┌─ Material supplied
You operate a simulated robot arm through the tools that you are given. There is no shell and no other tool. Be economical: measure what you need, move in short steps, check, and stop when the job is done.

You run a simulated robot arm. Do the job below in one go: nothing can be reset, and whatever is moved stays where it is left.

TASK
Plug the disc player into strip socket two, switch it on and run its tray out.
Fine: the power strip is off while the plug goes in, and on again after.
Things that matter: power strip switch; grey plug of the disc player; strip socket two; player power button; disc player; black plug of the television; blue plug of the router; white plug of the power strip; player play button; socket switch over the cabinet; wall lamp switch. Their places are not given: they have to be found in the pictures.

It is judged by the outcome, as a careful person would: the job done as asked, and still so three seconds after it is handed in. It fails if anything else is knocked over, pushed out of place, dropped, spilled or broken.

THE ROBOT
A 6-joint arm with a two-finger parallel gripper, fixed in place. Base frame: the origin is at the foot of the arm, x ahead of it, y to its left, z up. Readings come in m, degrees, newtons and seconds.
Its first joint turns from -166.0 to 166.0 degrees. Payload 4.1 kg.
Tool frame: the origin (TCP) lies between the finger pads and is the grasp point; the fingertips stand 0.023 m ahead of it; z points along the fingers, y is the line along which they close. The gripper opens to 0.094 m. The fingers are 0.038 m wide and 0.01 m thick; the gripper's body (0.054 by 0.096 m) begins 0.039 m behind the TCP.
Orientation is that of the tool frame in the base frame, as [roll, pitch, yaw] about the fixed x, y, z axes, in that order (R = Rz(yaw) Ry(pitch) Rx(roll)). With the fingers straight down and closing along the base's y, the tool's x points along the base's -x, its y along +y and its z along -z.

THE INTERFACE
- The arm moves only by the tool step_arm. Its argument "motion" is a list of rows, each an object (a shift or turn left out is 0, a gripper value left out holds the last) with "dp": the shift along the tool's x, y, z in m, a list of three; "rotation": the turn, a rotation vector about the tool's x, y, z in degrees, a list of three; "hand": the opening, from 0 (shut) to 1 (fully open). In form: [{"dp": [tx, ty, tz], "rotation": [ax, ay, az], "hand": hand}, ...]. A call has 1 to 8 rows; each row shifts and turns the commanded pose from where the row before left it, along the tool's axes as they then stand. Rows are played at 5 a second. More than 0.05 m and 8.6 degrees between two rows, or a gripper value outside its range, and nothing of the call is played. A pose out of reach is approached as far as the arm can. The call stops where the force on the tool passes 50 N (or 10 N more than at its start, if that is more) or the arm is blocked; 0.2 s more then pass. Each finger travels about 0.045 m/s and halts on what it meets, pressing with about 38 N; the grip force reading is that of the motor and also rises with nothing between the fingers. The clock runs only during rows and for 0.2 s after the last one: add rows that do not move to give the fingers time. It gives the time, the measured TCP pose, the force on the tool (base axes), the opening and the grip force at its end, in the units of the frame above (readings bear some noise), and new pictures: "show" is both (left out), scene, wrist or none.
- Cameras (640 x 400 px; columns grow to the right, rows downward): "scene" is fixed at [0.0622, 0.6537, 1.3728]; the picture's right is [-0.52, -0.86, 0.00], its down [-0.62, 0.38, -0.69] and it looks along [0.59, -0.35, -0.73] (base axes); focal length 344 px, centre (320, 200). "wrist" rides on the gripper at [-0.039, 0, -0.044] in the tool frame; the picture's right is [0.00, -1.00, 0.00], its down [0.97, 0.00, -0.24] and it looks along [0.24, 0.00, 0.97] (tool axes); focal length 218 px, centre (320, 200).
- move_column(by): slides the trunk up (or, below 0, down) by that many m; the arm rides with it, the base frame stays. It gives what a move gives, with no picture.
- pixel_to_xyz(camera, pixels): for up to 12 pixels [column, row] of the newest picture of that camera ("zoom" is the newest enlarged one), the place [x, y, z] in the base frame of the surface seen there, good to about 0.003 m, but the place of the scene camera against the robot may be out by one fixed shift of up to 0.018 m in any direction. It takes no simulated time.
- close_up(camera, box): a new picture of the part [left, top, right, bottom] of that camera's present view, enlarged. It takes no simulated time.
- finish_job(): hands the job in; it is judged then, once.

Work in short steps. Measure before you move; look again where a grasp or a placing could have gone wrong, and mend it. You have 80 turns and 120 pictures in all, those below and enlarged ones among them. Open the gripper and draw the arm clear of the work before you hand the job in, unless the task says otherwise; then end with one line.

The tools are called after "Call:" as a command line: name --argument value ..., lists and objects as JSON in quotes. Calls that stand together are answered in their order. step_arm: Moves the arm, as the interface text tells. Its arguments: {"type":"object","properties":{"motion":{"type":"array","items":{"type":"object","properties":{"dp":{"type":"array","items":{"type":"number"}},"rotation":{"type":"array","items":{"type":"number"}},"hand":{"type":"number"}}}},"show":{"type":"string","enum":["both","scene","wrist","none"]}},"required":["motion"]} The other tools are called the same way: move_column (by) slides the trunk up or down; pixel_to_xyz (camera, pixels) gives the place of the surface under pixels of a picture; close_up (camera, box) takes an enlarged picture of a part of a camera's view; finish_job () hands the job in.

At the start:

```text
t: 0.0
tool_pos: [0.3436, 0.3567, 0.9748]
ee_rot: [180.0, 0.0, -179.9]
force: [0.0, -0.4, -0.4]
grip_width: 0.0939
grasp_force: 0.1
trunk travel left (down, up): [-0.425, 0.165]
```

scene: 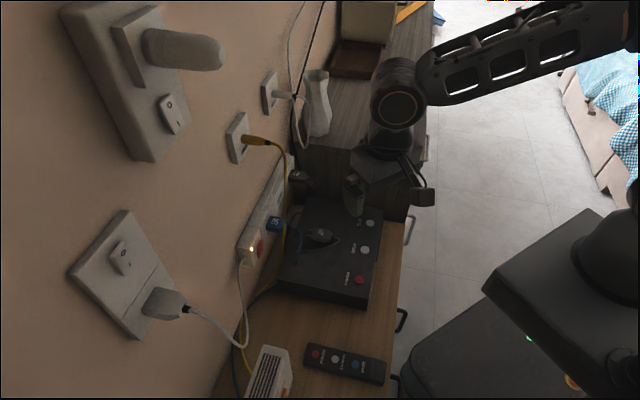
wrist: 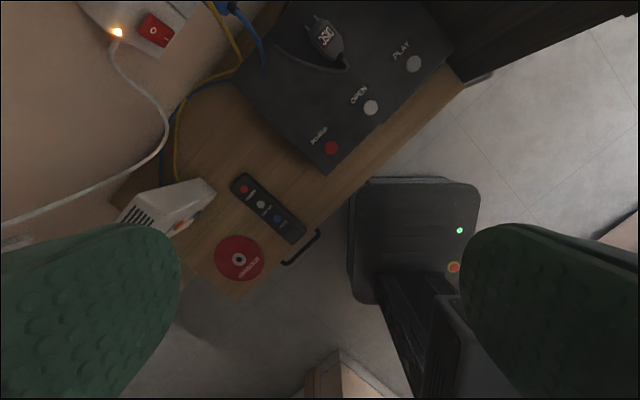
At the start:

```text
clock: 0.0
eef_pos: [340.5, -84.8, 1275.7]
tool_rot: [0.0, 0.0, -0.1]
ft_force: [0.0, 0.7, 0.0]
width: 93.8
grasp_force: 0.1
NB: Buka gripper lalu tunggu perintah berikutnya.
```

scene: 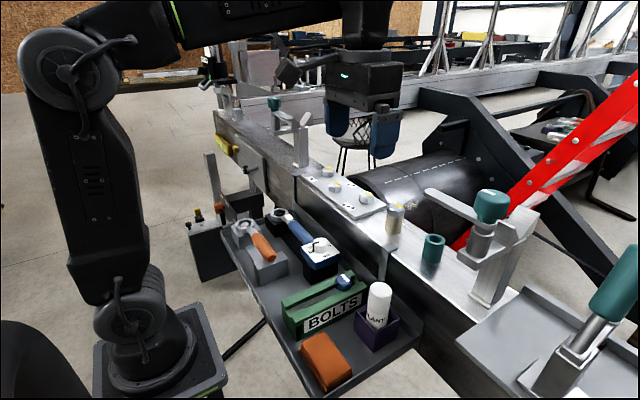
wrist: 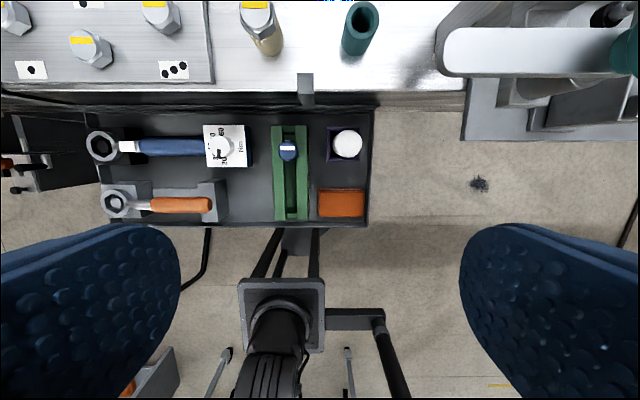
└─
Task to carry out
In the entries above, find each line with the word "player" and show it.

Result of this exercise
Plug the disc player into strip socket two, switch it on and run its tray out.
Things that matter: power strip switch; grey plug of the disc player; strip socket two; player power button; disc player; black plug of the television; blue plug of the router; white plug of the power strip; player play button; socket switch over the cabinet; wall lamp switch. Their places are not given: they have to be found in the pictures.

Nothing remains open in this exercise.